Tally the lines in the following entries that include the word "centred"; state only the total.

::: GIVEN DATA

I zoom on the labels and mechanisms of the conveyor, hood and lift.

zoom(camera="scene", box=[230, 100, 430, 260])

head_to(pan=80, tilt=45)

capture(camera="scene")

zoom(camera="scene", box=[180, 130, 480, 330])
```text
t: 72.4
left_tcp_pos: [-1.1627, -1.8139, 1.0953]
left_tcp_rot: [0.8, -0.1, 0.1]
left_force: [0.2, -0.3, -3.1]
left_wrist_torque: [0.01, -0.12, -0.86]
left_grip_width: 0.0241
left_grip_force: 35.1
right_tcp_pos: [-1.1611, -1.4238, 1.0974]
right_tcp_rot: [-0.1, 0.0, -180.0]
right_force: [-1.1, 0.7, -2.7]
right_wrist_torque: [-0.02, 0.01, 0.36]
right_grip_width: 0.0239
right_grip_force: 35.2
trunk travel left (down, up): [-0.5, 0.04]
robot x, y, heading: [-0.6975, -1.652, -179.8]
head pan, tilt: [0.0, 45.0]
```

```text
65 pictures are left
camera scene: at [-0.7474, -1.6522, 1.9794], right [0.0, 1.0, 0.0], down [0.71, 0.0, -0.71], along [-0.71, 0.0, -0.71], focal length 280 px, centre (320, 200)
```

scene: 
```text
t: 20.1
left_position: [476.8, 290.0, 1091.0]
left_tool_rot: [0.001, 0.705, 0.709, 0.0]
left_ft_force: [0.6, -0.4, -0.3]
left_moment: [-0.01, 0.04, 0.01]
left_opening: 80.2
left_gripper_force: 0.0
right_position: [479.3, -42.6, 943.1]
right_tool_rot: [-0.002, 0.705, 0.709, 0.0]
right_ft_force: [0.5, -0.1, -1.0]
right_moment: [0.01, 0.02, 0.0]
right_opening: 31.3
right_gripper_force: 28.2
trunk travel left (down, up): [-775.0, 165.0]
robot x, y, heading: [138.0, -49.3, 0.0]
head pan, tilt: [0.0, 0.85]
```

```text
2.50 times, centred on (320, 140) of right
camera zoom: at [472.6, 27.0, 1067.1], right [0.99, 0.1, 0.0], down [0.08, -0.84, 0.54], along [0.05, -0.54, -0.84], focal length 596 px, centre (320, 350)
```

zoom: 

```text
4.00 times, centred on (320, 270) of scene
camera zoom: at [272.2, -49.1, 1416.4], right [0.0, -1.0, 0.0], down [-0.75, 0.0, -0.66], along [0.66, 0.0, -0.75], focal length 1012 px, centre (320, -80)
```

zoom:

::::::

» **SOLUTION TO THIS TASK**: 2